I am something of a Dracula completist, as I've posted previously. I am intensely intrigued by the writing process that generated the original book, and I've read numerous annotated versions, biographies of Stoker, and analyses of the book. That's in part because I find the horror genre to be a particularly effective form of writing in terms of generating an effect from the reader. I scared the hell out of myself throughout law school by reading H.P. Lovecraft short stories before going to sleep, and to this day the ten feet between my bed and the bathroom in the house I lived in remains the most frightening place on Earth to me at night. But I couldn't stop because I was fascinated by how this dorky Rhode Island guy could write something so incredibly terrifying. (Part of it, actually, was that he couldn't - he left much undescribed, which is one of the kesy to true horror - the reader's mind fills in the blanks with someone worse - for that reader - that the author could have dreamed up). For example, a literal writer might describe a dead body as having this that or the other (rats, bugs, etc.) moving on it, and that's not terrifying at all. Disgusting, yes, but not terrifying. Lovecraft, on the other hand, might simply describe the horror at seeing the body "moving", and you're left with imagining something even worse than the literal description.
But I'm digressing. It's probably more because I realize that Stoker - largely unknowingly, I believe - created this magnificent piece of literary work using various techniques and researching various subjects. The writing process is what really intrigues me about the book, not the subject matter. Well, sort of. I am not interested in vampires per se, but the characteristics of a vampire certainly provide a great twist to a character. It provides a canvas for experiences and attitudes that goes far beyond what a mortal would have. That makes characters like Rice's Lestat or Louis, or Yarbro's Saint-Germain interesting - they can experience things humans cannot, and that can make interesting reading. (Of course a good writer could pull that off without the cheat of giving a character centuries of experience as an undead, but that's beyond the scope of this post).
But back to Dracula. I don't follow every contemporary spin on vampires (I understand there are a few) but I do try to stay up on retellings of the original tale, and that's where this one comes in. I recently read Dracula: The Undead, a sequel by someone working with a Stoker descendant, and this falls into the exact same genre - a retelling of the actual story from the perspective of Mina Harker, except that lo and behold it turns out she was in love with Dracula, and he really was not a bad guy. The book is actually very, very close to the 1992 Coppola movie Bram Stoker's Dracula in this respect. The book is a deliberate counterpoint to the book, telling the "true" story that can be written alongside the book's narrative but which shows the good guys to be idiots and Dracula to be the hero. Okay, it's an interesting approach and it's nice someone did it, but the book itself is at times a bodice-ripping Harlequin romance, and you know, that's just not all that exciting to a male reader. I give the author technical points, and I always respect a writer that so obviously has respect for the source material, as I do, but I am still embarrassed I read the thing. Still, it is a nice take on the original, with points also for originality - Dracula is a Tepes, but not Vlad.
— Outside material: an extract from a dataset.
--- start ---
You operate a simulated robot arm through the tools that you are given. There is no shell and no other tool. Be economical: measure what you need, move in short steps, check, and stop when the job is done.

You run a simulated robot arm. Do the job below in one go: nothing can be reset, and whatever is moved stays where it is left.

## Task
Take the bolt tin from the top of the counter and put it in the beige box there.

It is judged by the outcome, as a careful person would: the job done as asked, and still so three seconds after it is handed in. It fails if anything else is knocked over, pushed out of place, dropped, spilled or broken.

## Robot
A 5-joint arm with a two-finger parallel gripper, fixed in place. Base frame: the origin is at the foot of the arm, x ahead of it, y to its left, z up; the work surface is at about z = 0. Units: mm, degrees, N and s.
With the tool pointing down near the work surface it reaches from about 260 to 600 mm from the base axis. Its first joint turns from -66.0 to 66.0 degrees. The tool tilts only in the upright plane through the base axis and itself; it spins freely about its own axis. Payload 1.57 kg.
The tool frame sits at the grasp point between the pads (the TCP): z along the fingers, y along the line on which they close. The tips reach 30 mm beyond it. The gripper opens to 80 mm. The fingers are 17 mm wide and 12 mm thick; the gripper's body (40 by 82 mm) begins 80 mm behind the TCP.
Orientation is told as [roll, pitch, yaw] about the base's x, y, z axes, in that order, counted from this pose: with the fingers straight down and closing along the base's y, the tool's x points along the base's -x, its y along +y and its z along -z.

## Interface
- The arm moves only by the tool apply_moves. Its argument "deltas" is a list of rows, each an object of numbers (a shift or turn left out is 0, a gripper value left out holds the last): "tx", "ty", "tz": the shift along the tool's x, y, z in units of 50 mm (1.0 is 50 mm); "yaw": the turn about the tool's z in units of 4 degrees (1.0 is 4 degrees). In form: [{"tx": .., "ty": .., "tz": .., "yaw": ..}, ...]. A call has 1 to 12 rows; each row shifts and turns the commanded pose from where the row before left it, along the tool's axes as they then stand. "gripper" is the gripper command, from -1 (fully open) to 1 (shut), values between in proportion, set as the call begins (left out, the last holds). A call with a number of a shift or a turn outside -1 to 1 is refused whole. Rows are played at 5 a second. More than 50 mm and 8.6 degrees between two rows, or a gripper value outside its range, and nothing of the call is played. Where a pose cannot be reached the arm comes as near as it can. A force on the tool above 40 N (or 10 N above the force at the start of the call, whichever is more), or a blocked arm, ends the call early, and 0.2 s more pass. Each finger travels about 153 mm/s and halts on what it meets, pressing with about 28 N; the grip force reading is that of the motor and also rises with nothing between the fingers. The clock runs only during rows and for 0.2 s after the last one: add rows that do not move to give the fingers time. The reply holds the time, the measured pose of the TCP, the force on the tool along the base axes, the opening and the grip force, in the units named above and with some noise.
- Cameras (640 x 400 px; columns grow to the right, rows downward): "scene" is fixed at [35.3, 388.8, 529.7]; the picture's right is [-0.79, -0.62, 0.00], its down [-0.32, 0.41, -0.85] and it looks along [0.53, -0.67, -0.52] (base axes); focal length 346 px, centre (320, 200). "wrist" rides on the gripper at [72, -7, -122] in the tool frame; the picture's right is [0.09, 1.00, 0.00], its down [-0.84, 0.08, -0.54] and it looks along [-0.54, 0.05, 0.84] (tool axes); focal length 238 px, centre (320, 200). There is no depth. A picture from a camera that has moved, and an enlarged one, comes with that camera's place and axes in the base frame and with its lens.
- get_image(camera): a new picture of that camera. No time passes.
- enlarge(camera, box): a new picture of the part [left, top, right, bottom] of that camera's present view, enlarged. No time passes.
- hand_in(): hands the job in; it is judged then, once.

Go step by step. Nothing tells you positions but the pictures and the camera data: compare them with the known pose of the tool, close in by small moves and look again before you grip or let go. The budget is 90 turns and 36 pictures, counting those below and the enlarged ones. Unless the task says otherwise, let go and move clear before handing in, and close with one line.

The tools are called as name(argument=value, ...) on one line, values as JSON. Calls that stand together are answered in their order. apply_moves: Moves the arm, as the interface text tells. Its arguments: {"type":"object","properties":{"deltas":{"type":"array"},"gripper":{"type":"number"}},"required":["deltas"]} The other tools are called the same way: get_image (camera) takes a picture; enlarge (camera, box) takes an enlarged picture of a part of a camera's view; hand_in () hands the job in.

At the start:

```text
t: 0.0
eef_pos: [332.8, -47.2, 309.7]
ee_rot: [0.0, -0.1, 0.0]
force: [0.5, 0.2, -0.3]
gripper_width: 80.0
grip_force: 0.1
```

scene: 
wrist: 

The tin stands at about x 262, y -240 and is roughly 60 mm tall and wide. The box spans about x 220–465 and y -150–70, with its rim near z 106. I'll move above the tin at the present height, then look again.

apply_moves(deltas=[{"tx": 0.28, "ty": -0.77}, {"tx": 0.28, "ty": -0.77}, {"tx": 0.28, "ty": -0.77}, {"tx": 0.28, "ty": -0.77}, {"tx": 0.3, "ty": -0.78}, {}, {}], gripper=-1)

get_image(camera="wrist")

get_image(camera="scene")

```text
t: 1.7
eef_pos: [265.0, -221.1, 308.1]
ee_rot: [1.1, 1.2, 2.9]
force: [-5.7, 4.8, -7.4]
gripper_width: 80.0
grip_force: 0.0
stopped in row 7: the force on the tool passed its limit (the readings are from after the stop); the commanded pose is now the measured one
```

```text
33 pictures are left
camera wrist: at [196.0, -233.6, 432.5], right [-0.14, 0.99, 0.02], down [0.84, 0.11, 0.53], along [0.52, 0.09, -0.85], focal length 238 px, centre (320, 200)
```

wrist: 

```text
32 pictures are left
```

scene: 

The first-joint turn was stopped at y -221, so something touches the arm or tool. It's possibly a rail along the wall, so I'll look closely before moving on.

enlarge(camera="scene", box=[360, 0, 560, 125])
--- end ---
I still wish someone would accept the challenge of writing or filming Dracula where the title character is not young and handsome, and the women are not in love with him - they are just helpless because of his powers. The Dracula of the book is mildly repellent at best, with horrific breath and deliberately written-in details that would have suggested abhorrence to readers (hairy palms being one such signal). Masterpiece Theater's Dracula a few years back got this very well by initially portraying Dracula as an animated corpse before falling for the heartthrob vampire transformation in the second act (although I am not complaining about any movie that includes an oversexed Sophia Myles writihing on the floor of a crypt - life has too many such wonderful moments) and while he might be portrayed with some sympathy or pity simply because of the life he has to lead, I would appreciate it if writers would avoid the temptation to make him a romantically sympathetic character. I just don't see the basis for that in the book, and I think it's too easy an out.
I wonder to what extent this comes from my first experience to vampire literature - the TV production of Stephen King's Salem's Lot (1979-ish ?) where the vampire was ugly, scary, unexpressive and unrepentantly evil. He killed because that's what he did, and there was no other thought or emotion than that. Nobody was sexually attracted to him, and the sole reaction anyone had was to scream their head off and try to get away. The plot was advanced by his owner/procurer, and he did not or could not talk himself. Now that's a vampire. I miss that elegant simplicity in the challenge of inducing horror in the readers. Can you, the writer, take a character this simple and make your readers too scared to get up and go to the bathroom? Stephen King, and Bram Stoker could. And H.P. Lovecraft could as well, although his creatures were infinitely scarier. I distinctly remember that in comparison I'd gladly face a vampire because death and an eternity as an Undead was not all that scary compared to what Lovecraft was writing about. How he made death and an eternity of damnation sould like a preferable option I don't know, but he did it - it was just part of his genius. And that's why I keep reading anything to do with Dracula. How did Stoker do it?